Today, somewhere between 500 and 1000 young Chinese people marched from Pipitea campus to Civic Square. VUWSA International Officer and CSAVUW (Victoria Uni Chinese Student’s Association) leader William Wu only began organising the rally a week ago. The solidarity between Chinese students, and their organizational abilities, puts every other VUW students’ protest I’ve attended to shame. Furthermore, although the leaders asked me (as one of the only “Kiwis” i.e. whities around) if the police would mind them marching on the road, and I replied that there was no way the police would stop 300 people (my impression of the crowd at that early stage) from marching, when the march actually took place, its leaders confined it to the pavement – so not only was this rally weirdly well-organised (when compared to most marches), it was also stunningly polite.
The organizers told both Salient and Fairfax reporters that the rally was non-political: they were not arguing that China should rule Tibet, rather they were merely voicing support for the Olympics and arguing that the Western media has shown a bias against China, for example in showing anti-Chinese protests along the London torch route, but not the simultaneous pro-Chinese rallies.
However, this message became confused, because a large number of marchers held “One China” banners, such as “China: 56 ethnicities, one family.” So underlying the main, keep-politics-out-of-the-Olympics message, was a distinctly political current. However, as William said, they were hardly going to stop people on the march from expressing their opinions. But it is worth noting that when some marchers raised the chant “One China! One family!” almost everyone joined in, so describing this as a non-political protest is not entirely accurate.

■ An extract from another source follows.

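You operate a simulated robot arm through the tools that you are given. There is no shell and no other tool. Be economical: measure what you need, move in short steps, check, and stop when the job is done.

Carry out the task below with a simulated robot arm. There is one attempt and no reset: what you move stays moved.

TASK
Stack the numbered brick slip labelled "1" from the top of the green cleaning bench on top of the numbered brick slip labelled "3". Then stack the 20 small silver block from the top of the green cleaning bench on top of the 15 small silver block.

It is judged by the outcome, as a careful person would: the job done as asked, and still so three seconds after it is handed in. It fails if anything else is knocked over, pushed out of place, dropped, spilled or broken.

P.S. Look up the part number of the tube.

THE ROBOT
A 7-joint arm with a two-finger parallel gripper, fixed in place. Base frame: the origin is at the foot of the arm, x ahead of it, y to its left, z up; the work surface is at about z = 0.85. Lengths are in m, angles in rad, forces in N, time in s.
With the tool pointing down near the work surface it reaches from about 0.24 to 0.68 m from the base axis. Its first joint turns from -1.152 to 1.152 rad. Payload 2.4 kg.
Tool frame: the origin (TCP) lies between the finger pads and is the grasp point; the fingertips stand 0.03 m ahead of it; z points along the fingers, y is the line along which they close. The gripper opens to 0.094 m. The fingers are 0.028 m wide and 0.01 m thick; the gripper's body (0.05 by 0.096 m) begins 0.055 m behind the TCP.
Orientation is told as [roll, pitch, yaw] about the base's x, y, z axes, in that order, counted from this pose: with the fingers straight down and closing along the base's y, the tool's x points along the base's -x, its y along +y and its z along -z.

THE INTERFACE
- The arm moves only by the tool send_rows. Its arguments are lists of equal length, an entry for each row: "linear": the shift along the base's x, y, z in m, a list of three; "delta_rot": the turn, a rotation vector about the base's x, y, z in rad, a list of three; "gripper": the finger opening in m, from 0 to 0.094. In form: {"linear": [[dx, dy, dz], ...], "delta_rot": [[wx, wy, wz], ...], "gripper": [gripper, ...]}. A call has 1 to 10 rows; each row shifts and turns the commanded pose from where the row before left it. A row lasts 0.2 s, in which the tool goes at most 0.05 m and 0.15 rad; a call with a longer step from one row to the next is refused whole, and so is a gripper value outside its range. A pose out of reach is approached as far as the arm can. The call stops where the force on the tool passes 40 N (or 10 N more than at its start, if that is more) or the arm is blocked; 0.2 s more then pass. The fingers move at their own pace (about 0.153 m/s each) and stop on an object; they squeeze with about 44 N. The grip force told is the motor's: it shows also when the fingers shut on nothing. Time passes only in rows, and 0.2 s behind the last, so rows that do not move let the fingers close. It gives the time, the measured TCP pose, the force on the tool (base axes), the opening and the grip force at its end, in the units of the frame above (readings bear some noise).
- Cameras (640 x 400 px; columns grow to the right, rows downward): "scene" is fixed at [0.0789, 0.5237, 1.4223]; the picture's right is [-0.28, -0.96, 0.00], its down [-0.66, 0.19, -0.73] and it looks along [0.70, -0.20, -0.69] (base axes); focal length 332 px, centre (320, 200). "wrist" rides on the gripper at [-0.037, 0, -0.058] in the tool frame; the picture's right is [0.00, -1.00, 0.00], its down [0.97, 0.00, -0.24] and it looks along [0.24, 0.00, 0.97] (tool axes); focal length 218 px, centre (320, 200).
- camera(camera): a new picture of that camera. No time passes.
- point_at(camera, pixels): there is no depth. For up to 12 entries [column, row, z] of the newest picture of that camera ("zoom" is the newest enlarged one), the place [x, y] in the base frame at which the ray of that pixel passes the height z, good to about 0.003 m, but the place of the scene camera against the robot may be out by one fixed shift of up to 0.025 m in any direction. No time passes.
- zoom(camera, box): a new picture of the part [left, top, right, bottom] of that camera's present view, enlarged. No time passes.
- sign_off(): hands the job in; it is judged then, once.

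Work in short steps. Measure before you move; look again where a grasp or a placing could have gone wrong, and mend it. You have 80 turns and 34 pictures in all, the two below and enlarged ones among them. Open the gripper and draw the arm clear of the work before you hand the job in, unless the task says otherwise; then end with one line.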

My favourite of their chants was the following:
“What do we want? Olympics!
What do we love? Friendship!
What do we hate? Protestors!”
Certainly a strange chant to heard from what ostensibly looked like a protest march.
The chant “Welcome to Beijing! Welcome to China!” was often followed up with “New Zealand people are awesome,” and the young Chinese marchers waved a few NZ flags alongside their red Chinese ones. Many will no doubt snubb their noses at this protest and remind us of Tibet. And of course we shouldn’t forget Tibet, but we also shouldn’t forget that, at the moment, the level of human destruction the US is enacting on Iraq is greater than that inflicted by China on Tibet, which is more about cultural swamping than bombs. And we should remember not to be so arrogant about China’s crimes, given that the West isn’t spotless. So the one point the Chinese rally is absolutely right on is that we must first become “friends” with China if we want its people to listen when we suggest changes.
There were absolutely no Falun Gong or Free Tibet protestors in sight, which I found very odd. One guy at Vodafone Homegrown tried to chant “free Tibet,” but his girlfriend put her hand over his mouth. Then some rocker chicks joined in the march for a minute to have their photos taken. When we got to civic square one guy kept saying he wanted to protest for Tibet, but I guess he felt outnumbered (see last photo).
[Edit] – William has just informed me that the protest was intended to be 50-100 people, and he is slightly concerned both that so many people showed up in such an organised manner, and that they used the march to send out a political message. So the plot thickens…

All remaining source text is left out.